Twenty years ago a spaceship appeared in the sky over Johannesburg. When, after three months of it hanging there in the sky, no aliens descended from it to make contact, the South African military decided it was time to do so themselves. Soldiers cut their way into the huge vessel to discover a heaving mass of starving and leaderless extraterrestrials.
So begins District 9 , Neill Blomkamp’s impressive feature film directorial debut. No information is given as to why the ship has arrived, where it came from or why it is suspended over Johannesburg and not, say, New York, but the location with its recent penchant for segregation and racial conflict is the perfect backdrop for the story that follows.
This is a second outing for Blomkamp’s aliens. Given the unflattering name, ‘prawns’ by their human neighbours, we first met them his 2005 short sci-fi project, ‘Alive in Joberg’. The full length feature picks up the story twenty years after the arrival and some time after the prawns have worn out their welcome.
There is nothing remotely cute about these aliens; no E.T., or humanoid green men these. Their insectile appearance is as much reminiscent of cockroaches as it is of prawns, and their habit of crawling over the city dump scavenging is unpleasant to say the least. While this year’s other major alien movie, The Fourth Kind is marketed as being based on fact, District 9 makes no such claim yet is creepily realistic.

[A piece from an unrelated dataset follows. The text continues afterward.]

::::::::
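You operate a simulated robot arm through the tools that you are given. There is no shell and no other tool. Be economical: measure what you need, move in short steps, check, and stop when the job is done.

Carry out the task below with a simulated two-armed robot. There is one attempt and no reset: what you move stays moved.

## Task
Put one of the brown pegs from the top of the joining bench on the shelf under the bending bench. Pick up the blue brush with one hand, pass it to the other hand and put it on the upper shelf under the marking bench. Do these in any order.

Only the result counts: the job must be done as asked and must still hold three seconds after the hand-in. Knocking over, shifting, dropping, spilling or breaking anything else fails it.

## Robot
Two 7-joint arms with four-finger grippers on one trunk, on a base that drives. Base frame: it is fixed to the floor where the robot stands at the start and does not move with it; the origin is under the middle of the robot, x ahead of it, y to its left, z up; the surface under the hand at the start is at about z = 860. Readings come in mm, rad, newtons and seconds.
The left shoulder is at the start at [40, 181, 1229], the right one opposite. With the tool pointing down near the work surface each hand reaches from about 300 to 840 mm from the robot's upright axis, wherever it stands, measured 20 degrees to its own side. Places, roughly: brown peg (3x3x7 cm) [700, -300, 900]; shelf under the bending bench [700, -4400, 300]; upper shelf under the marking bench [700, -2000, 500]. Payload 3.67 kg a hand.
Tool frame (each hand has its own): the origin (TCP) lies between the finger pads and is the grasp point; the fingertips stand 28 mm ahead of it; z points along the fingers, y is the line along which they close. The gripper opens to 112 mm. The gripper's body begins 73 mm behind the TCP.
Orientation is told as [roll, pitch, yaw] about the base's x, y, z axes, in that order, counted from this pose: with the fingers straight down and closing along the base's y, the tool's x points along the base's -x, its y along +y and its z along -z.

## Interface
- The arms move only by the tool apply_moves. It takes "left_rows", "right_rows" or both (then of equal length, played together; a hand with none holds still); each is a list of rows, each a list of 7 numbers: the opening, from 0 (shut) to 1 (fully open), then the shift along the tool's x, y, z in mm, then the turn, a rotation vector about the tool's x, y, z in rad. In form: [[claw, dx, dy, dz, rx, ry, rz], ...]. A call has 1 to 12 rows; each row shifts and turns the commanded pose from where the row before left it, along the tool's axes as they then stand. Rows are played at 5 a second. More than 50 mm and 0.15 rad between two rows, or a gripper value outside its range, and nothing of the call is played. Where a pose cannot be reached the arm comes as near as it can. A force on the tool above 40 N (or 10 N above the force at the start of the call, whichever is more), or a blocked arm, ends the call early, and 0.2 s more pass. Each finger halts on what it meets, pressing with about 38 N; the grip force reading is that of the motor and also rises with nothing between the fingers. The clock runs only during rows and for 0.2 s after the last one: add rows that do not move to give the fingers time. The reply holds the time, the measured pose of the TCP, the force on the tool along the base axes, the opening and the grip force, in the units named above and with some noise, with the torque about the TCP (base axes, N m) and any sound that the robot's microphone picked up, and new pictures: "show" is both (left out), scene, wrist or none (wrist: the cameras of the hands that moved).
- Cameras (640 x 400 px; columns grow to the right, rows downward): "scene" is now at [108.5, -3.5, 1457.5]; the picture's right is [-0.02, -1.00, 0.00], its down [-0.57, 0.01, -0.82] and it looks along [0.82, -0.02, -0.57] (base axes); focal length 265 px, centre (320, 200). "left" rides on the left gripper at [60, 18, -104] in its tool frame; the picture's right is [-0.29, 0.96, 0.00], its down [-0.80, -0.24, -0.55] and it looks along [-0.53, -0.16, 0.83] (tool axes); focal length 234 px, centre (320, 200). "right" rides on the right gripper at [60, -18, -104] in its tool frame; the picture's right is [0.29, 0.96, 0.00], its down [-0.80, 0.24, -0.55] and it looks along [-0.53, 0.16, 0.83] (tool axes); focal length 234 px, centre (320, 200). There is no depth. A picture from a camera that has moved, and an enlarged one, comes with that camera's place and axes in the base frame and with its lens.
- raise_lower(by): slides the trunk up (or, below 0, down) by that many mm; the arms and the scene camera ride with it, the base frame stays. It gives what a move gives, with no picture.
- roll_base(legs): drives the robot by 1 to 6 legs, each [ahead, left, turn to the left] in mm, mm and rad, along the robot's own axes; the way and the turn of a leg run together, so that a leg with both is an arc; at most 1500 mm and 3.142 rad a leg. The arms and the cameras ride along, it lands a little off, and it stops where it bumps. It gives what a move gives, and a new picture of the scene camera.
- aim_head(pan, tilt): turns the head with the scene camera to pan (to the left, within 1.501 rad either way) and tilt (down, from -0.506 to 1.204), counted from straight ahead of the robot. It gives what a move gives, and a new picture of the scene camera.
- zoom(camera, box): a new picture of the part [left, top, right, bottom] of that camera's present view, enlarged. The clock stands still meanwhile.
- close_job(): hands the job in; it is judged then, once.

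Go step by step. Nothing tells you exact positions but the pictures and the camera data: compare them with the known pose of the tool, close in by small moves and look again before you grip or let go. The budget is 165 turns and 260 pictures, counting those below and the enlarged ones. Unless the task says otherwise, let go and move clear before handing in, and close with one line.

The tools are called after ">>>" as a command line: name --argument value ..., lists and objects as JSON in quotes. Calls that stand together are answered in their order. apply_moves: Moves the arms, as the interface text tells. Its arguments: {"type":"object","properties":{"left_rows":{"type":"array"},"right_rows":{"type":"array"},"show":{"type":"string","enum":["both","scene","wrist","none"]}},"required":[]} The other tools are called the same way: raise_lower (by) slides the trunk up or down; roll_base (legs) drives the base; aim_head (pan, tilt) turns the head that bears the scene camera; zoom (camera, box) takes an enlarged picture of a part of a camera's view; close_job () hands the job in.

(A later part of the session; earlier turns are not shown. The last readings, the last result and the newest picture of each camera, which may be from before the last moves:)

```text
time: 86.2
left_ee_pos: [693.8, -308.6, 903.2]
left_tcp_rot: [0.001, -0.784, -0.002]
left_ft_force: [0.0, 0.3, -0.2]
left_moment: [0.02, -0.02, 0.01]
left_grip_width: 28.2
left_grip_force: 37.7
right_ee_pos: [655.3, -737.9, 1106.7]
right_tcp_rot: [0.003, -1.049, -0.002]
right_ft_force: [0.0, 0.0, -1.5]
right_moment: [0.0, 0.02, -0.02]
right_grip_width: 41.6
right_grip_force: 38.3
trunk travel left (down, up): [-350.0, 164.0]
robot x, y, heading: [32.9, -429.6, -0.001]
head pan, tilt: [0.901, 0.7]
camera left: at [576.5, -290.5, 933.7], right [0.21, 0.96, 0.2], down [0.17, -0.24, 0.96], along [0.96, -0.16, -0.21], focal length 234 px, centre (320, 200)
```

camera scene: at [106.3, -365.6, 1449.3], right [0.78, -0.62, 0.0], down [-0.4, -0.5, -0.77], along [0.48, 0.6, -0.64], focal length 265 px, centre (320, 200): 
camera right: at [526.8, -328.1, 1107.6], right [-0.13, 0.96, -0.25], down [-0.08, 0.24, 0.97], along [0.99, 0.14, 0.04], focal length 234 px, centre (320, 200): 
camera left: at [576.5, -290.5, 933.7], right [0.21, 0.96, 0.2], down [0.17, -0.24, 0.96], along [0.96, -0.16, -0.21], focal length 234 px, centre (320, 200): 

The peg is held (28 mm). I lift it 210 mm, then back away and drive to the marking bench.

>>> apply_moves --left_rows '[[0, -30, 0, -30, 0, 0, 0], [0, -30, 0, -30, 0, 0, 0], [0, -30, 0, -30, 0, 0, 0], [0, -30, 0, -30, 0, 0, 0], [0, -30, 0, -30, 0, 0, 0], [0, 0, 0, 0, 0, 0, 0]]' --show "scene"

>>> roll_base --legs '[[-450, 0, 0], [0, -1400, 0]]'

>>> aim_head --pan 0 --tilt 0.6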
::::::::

Their presence on the outskirts of the city becomes the focus of the simmering human populace, and plans are made to evict the prawns and rehouse them at a greater distance from people. Finally, it seems, South Africa has a cause that unites all of its people; a group separated and made different by more than the color of their skin. United they stand in hatred and distrust of the newcomers.
While it looks like being one of the summer’s biggest blockbusters, movie goers in Nigeria may miss it all together. Information Minister, Dora Akunyili has stated that District 9 is not welcomed in Nigeria and that she has given an order to the Nigerian film and video censors’ board that it must not be shown at any public cinema.
The slum, in which the aliens live, District 9, of the title, is a magnet for crime and gangsters, the worst of which is Nigerian, Obesandjo. In one scene he eats the arm of an alien and in another he is attempting to cannibalize the arm of the film’s main protagonist, Wikus Van De Merwe, in order to gain a special power that he possesses. Nigerian women are also shown in a bad light in the movie and Ms. Akunyili further objected to the similarity between gangster Obesandjo’s name and that of former Nigerian president Olusegun Obasanjo.
Of all sci-fi movies, this one sadly strikes a more likely note on the probable reaction of any global government to an influx of intergalactic illegal immigrants than any before has done. The prawns are insectile and ugly. They seem brutish and uncivilised – but they are not as monstrous and frightening as Ridley Scott’s Alien. Though redeeming qualities can be seen in one of the prawns, he will never be as adorable as Spielberg’s E.T.
Though their reason for coming to earth is not given in the movie, it seems perhaps that they are the dregs of a society gone wrong, packed up and shipped off to become somebody else’s problem. They have no leaders to guide them and not enough fuel to get home. Thrust upon the mercy of a different race, Blomkamp’s aliens tested our ability to integrate and understand. And we failed.